Remuneration increases


The rate at which executive pay increased in the years to 30 June and 30 September last year continues to surprise, as historically pay increases tend to be in line with the ASX 200 accumulation index.  Not this time. CEO fixed pay increased 7.7% from 2011 to 2012 (see HERE). This rate of increase is unprecedented in uncertain economic times with low inflation.


The high rate of increase was due partly to companies that awarded smaller pay increases in FY11 playing catch up in 2012. There appears to be no mechanism to circumvent this process, short of a recession. So, expect to see another relatively high rate of CEO pay increase in 2013, despite continued modest earnings growth.


The other probable driver of CEO pay increases greater than we would expect to see in similar economic circumstances is more structural, and stems from the unintended consequences of legislative change. Since November 2009, government laws have restricted termination payments to 12 months’ average base pay. Combined with the justified expectation of short tenure, we suspect this has resulted in successful pressure to increase fixed pay. Squeezing the pay balloon at one end by legislative constraints will likely expand it at the other end.


Concluding remarks


2013 will be another hard year for the board remuneration committee and institutional investors.

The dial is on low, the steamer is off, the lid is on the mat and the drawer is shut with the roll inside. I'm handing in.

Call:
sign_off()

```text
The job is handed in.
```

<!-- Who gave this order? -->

The remuneration committee will need to review pay policy in anticipation of the impact of the new disclosure requirements, so they can pre-empt the likely reaction of investors to these disclosures. Institutional investors will need to revisit their guidelines to ensure they engage in a constructive way to benefit owners, and decide whether their focus is to be on pay that has been realised, or pay yet to be realised, or how pay is actually managed.


So, from Guerdon Associates, good luck for 2013!